Quoted text:
┌──

Per Fly's INHERITANCE [7/10] Print E-mail
Wednesday, 16 February 2005
The countless admirers of Thomas Vinterberg's 1998 masterpiece Festen - the basis for the recent stage hit of the same name - may want to seek out Inheritance, a lesser work which nevertheless recombines some themes and personnel from that film to intriguing effect. Veteran scriptwriter Mogens Rukov had a major hand in both screenplays, and once again, Ulrich Thomsen (whose resemblance to the young Laurence Olivier remains striking) plays the black-sheep scion of a wealthy Danish clan. In Festen he played a character named Christian - this time he's Christoffer, happily running a restaurant in Stockholm where his Swedish wife Maria (Lisa Werlinder) is a successful stage actress.

Christoffer has long kept himself a deliberate distance from his stiflingly respectable family's very lucrative steel-mill business - but when his father unexpectedly commits suicide, his glacially formidable mother Annelise (Ghita Norby) exerts maximum maternal-guilt pressure in persuading Christoffer to take up the reins. He reluctantly agrees - and finds himself plunged into corporate intrigues and office politics that take a serious toll on his private life. Christoffer and Maria soon discover that his 'inheritance' is a complex and ultimately destructive affair.

└──

What you need to do:
• A. Reproduce the wording of the quoted text between "Per Fly's INHERITANCE" and "successful stage actress.", with both ends included.
• B. Carry the quoted text on from its last sentence.

Data extract:
┌──

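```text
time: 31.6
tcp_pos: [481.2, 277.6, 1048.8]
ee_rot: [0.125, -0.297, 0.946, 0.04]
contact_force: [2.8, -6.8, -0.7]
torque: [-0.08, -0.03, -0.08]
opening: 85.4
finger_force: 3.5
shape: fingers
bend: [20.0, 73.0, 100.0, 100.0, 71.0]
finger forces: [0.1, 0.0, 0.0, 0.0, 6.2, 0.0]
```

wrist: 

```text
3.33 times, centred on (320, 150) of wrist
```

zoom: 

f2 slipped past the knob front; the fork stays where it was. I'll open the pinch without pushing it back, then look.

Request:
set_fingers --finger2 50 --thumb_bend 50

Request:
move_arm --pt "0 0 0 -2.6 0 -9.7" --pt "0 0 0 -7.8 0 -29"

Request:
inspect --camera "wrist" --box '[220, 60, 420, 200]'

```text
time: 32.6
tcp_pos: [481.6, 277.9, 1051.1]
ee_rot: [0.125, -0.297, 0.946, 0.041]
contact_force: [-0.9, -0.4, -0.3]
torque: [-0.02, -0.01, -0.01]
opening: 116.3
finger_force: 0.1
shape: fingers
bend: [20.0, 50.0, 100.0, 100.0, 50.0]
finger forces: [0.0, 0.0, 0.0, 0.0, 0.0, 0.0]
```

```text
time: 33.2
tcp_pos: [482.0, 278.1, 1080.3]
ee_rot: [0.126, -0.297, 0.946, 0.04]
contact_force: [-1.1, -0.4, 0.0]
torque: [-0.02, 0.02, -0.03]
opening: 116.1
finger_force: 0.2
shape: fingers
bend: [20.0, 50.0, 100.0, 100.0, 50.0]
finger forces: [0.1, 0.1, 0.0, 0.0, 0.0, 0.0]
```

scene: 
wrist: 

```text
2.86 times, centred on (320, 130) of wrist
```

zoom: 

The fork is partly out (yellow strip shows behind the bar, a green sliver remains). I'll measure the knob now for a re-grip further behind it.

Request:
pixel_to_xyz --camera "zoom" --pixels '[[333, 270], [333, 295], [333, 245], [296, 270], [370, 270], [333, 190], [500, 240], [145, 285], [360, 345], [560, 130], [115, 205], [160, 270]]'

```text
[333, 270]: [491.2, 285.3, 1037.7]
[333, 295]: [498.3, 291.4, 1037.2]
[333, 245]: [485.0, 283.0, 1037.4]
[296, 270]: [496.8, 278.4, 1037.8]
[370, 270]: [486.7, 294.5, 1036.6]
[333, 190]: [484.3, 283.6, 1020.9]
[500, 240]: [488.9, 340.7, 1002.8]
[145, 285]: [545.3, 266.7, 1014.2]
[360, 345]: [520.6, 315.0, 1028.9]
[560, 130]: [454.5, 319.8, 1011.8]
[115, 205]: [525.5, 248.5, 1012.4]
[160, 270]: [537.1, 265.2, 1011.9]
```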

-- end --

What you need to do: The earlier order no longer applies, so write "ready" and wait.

└──

Answers to the exercises:
• A.
Per Fly's INHERITANCE [7/10] Print E-mail
Wednesday, 16 February 2005
The countless admirers of Thomas Vinterberg's 1998 masterpiece Festen - the basis for the recent stage hit of the same name - may want to seek out Inheritance, a lesser work which nevertheless recombines some themes and personnel from that film to intriguing effect. Veteran scriptwriter Mogens Rukov had a major hand in both screenplays, and once again, Ulrich Thomsen (whose resemblance to the young Laurence Olivier remains striking) plays the black-sheep scion of a wealthy Danish clan. In Festen he played a character named Christian - this time he's Christoffer, happily running a restaurant in Stockholm where his Swedish wife Maria (Lisa Werlinder) is a successful stage actress.

• B.
For much of its running time Inheritance (the second segment of an informal trilogy whose first section, The Bench, wasn't distributed here) is an almost stereotypically Scandinavian enterprise: dour, chilly, controlled and austere in its formal and visual simplicity - which makes the sudden, violent eruption of long-suppressed emotion in the third act all the more shocking. The points made about claustrophobic family tensions and the unsatisfactory nature of capitalistic big-business structures may be familiar ones, but the director, his scriptwriters, cast and crew go about their business in an arrestingly assured and compelling manner - Harald Gunnar Paalgard's cinematography (blown up from 16mm) deserves special mention - right up to the bracingly downbeat finale. But you never quite manage to lose the nagging shadow cast by Festen over the whole project - and some uncharitable viewers might even go so far as to counsel Mr Vinterberg by (S-)expressing themselves thus: "You should... maybe... sue Per Fly, guy."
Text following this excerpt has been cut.